Oddly enough, being a chef had its advantages. Tunks realized he had resources he'd never taken advantage of: vegetables his kitchen staff had already cleaned and sliced. Fresh fish. Full-flavored ingredients he could add to a salad or stir-fry, like wild mushrooms. Stocks ready to be reduced for a low-calorie pasta sauce. Seviche. "A chef's life is a double-edged sword. There are millions of temptations, but also lots of healthy stuff. Making a salad at home is a pain, but here you have all the prep stuff at your fingertips," he says.

The difficult parts of his new regimen turned out to be the things that all dieters face, the small battles people deal with all day long: being strict about portion control. Dealing with plateaus when he wasn't losing any weight. Making good food choices while on vacation or traveling. "At times I've been tempted to stop," he says. "But I don't want to be heavy again."

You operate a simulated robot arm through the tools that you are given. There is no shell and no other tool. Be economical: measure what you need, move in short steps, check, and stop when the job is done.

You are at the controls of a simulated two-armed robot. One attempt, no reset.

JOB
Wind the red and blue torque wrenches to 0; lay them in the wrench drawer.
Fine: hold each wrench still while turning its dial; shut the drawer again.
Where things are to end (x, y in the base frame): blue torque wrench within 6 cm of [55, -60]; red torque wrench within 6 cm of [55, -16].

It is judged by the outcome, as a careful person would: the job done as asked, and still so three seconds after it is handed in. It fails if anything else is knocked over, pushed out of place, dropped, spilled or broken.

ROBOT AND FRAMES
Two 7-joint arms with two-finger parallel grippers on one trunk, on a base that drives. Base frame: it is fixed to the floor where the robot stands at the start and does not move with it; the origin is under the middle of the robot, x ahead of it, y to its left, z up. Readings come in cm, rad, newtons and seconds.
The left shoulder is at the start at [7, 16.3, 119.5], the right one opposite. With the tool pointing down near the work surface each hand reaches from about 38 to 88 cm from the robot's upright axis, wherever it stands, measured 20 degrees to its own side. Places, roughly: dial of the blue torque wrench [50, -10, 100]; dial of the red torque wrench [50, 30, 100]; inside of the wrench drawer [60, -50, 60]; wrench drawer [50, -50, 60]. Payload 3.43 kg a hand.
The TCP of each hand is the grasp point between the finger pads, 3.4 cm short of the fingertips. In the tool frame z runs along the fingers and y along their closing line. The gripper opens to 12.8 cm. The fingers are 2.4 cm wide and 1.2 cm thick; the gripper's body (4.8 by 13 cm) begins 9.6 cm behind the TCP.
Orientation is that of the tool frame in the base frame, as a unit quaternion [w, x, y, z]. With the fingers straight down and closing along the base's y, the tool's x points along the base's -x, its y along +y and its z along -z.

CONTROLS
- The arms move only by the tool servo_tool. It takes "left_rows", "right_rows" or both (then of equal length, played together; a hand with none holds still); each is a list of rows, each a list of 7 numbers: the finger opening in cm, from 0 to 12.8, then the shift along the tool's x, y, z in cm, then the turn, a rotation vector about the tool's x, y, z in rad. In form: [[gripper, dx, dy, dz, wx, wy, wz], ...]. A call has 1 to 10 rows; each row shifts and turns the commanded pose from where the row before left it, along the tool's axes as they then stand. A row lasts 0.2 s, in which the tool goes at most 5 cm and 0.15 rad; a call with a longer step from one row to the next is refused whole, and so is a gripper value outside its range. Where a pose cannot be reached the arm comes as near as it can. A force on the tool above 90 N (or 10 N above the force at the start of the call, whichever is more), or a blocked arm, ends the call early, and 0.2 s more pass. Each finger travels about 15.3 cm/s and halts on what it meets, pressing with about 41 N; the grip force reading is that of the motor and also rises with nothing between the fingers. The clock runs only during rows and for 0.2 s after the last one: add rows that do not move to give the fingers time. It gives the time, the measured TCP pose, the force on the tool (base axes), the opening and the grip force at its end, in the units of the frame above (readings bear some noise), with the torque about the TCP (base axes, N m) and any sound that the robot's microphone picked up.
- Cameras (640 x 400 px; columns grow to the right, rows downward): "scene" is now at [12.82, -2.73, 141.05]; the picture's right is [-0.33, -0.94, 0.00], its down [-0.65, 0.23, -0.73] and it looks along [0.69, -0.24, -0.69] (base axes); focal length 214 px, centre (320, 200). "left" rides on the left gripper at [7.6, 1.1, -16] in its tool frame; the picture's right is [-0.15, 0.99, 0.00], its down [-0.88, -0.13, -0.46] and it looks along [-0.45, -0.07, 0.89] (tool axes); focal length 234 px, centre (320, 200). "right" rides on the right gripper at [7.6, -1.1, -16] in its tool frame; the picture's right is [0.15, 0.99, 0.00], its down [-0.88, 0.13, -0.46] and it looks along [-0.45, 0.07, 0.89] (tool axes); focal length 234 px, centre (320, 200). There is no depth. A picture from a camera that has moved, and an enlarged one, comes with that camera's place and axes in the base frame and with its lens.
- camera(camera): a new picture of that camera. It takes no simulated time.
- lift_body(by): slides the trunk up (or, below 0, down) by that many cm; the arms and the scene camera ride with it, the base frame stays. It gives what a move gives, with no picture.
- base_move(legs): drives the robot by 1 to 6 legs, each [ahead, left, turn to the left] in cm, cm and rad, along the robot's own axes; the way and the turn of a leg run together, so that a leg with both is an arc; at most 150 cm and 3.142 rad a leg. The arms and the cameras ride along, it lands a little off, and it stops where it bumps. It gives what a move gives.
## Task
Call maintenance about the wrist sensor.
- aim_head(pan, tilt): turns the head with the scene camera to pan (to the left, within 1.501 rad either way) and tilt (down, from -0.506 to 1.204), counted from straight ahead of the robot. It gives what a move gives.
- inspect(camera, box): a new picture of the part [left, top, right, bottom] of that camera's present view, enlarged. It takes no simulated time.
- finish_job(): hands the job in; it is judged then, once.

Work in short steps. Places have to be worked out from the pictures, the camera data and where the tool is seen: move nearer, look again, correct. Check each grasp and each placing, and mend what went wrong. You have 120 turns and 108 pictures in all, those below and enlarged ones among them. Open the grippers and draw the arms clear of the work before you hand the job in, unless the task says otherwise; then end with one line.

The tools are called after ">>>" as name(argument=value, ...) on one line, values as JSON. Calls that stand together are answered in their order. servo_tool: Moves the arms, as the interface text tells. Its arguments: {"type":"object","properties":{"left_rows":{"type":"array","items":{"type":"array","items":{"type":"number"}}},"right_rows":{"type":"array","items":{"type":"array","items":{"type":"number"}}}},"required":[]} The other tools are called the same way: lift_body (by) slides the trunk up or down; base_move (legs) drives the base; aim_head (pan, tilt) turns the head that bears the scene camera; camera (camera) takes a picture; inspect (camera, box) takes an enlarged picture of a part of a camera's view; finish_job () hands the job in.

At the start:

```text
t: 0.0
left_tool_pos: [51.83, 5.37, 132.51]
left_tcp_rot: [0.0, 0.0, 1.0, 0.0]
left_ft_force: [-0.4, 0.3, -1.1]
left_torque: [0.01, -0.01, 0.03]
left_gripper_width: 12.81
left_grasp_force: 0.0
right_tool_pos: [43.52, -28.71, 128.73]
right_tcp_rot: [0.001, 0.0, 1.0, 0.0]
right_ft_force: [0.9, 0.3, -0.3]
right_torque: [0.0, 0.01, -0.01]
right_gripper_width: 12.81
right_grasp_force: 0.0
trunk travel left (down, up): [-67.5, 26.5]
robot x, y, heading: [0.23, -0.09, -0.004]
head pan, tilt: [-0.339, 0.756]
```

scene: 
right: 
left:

So this time around, he's tried to be more realistic. For one thing, he didn't aim for quick weight loss. He thinks his first 100-pound loss was sabotaged partly by losing too much too quickly and not exercising. So this time he's tried to lose about a pound a week. "It's a pretty slow process," he says. "But that's the best chance you have."

He also allows himself controlled amounts of foods not traditionally considered "diet," such as sandwiches. He loves them but controls the kind and number that he eats. He eats pasta, too, but much less than he used to, and less than he would serve to diners.

"There's no way you can give up carbs, but you can choose better," he says. "And portion size is the key. Restaurant portions are much larger than most people should eat."

During the always-dangerous Thanksgiving through New Year's Eve period, Tunks gave himself permission to try to maintain his weight (rather than lose more) until the new year.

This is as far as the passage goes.